**Text block**.
The Stretch That Could Be the Key to Saving Your Knees

There’s nothing like hours of running and biking to shorten the hip flexors. If you spend hours each day in a chair at a desk, the problem becomes even worse. Effects can include the types of knee pain that will drive you nuts, devour performance capacity and perhaps even strand you on the sidelines with an injury.

You may have seen (or tried yourself) the stoplight stretch: You’re on a run waiting for a green light at an intersection, and you prop yourself up against a post with one hand and use the other hand to grab your ankle behind your back and try and eek out a quad stretch of sorts. Have you noticed how that doesn’t really do anything?

The intent is good but the technique doesn’t do any deep or lasting work. Compare it to Kelly Starrett’s “Couch Stretch”—so named because it can be a highly potent way to turn five minutes of any TV watching from the sofa into a performance-enhancing change in your underlying physiology and mechanics.

Phase 1:

Find a wall/couch and get on your hands and knees with feet against the edge.

Phase 2:

Making sure your abs are tight and back is straight, place one knee in the corner of the wall with your leg straight up.

Phase 3:

If this is enough stretch for you, stay right here. If not, keeping your core tight, bring the other leg forward, placing your foot flat so it’s under your knee.

**Provided material**.
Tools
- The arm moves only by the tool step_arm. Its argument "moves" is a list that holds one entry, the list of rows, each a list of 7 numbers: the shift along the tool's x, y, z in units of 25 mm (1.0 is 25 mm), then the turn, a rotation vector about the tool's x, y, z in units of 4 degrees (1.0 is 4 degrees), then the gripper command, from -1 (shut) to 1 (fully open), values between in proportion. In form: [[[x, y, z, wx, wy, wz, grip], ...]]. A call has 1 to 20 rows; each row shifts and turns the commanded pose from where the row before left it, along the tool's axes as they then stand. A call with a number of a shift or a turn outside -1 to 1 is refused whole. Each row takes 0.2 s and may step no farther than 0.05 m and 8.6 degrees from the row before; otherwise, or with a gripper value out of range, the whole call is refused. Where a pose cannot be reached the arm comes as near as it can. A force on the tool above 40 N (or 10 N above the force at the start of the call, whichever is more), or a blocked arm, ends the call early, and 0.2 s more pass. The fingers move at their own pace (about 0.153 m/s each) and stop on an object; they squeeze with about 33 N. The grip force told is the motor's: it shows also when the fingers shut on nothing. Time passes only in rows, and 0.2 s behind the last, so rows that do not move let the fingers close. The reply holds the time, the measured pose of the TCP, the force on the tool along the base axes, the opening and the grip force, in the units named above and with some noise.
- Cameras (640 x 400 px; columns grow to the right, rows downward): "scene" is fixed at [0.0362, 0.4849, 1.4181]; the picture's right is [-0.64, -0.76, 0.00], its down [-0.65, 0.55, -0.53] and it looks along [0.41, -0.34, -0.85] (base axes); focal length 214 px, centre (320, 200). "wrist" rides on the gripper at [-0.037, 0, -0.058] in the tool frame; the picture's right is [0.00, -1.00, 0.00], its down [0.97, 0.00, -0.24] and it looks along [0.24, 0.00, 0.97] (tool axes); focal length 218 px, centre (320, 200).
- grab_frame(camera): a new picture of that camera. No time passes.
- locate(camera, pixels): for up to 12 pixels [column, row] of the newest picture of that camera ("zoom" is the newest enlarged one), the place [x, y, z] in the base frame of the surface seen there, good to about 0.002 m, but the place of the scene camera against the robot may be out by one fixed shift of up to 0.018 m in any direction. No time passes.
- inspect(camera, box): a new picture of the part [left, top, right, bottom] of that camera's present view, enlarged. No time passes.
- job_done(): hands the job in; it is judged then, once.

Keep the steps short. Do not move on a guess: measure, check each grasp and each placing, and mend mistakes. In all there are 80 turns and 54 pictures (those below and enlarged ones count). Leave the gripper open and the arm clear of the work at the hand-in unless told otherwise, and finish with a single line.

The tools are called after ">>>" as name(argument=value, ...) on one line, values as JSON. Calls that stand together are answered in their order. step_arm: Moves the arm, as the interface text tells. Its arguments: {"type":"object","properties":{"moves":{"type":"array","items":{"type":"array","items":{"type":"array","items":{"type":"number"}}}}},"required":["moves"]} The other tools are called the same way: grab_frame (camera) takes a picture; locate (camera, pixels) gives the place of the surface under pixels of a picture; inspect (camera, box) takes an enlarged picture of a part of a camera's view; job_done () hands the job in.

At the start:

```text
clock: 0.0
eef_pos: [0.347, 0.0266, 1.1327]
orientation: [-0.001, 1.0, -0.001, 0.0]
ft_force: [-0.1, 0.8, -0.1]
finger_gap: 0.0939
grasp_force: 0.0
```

**Requirements**.
1) Your answer is an exact quotation from the text block: it starts at "The Stretch That" and ends at "really do anything?".
2) Carry the text block on from its last sentence.

**Results in order**.
1)
The Stretch That Could Be the Key to Saving Your Knees

There’s nothing like hours of running and biking to shorten the hip flexors. If you spend hours each day in a chair at a desk, the problem becomes even worse. Effects can include the types of knee pain that will drive you nuts, devour performance capacity and perhaps even strand you on the sidelines with an injury.

You may have seen (or tried yourself) the stoplight stretch: You’re on a run waiting for a green light at an intersection, and you prop yourself up against a post with one hand and use the other hand to grab your ankle behind your back and try and eek out a quad stretch of sorts. Have you noticed how that doesn’t really do anything?

2)
For many, this will be enough stretch. Once again, if this is not enough stretch for you, continue by pushing your hips forward and bringing your upper body more upright. Finish by squeezing your butt on the back leg side.

Hang out here (or whatever stage you stopped at) for two minutes.

You should feel a deep stretch in the front of your down (kneeling) leg, ranging anywhere from the knee all the way to the hip, depending on where you are most tight. The more flexible your legs the higher up you’ll feel the stretch toward your hip. The goal is to push the hips forward past neutral while keeping the back straight, however most people can’t the first time. Find the point at which you feel a good stretch and stop there.

Phase 4:

The second stage takes things up a notch. Keeping tight through the core, lean back, and straighten your body up as much as you can trying to hit an upright posture. Hold for 2 minutes and then switch legs.

Do this every night and in a week or two your hips, back and legs will be dramatically looser.

I see people on a regular basis who come in with a little back tightness or knee pain that “magically disappears” after this stretch. It’s not magic, it’s just relieving some muscle tension that’s pulling on the back or knee and causing pain.

The couch stretch is not going to fix everyone and everything but it helps almost everyone I have suggested it to, particularly when done regularly and with attention to the details of the sequence and body position. It’s one of the few stretches I do regularly and is the most recommended stretch I give out.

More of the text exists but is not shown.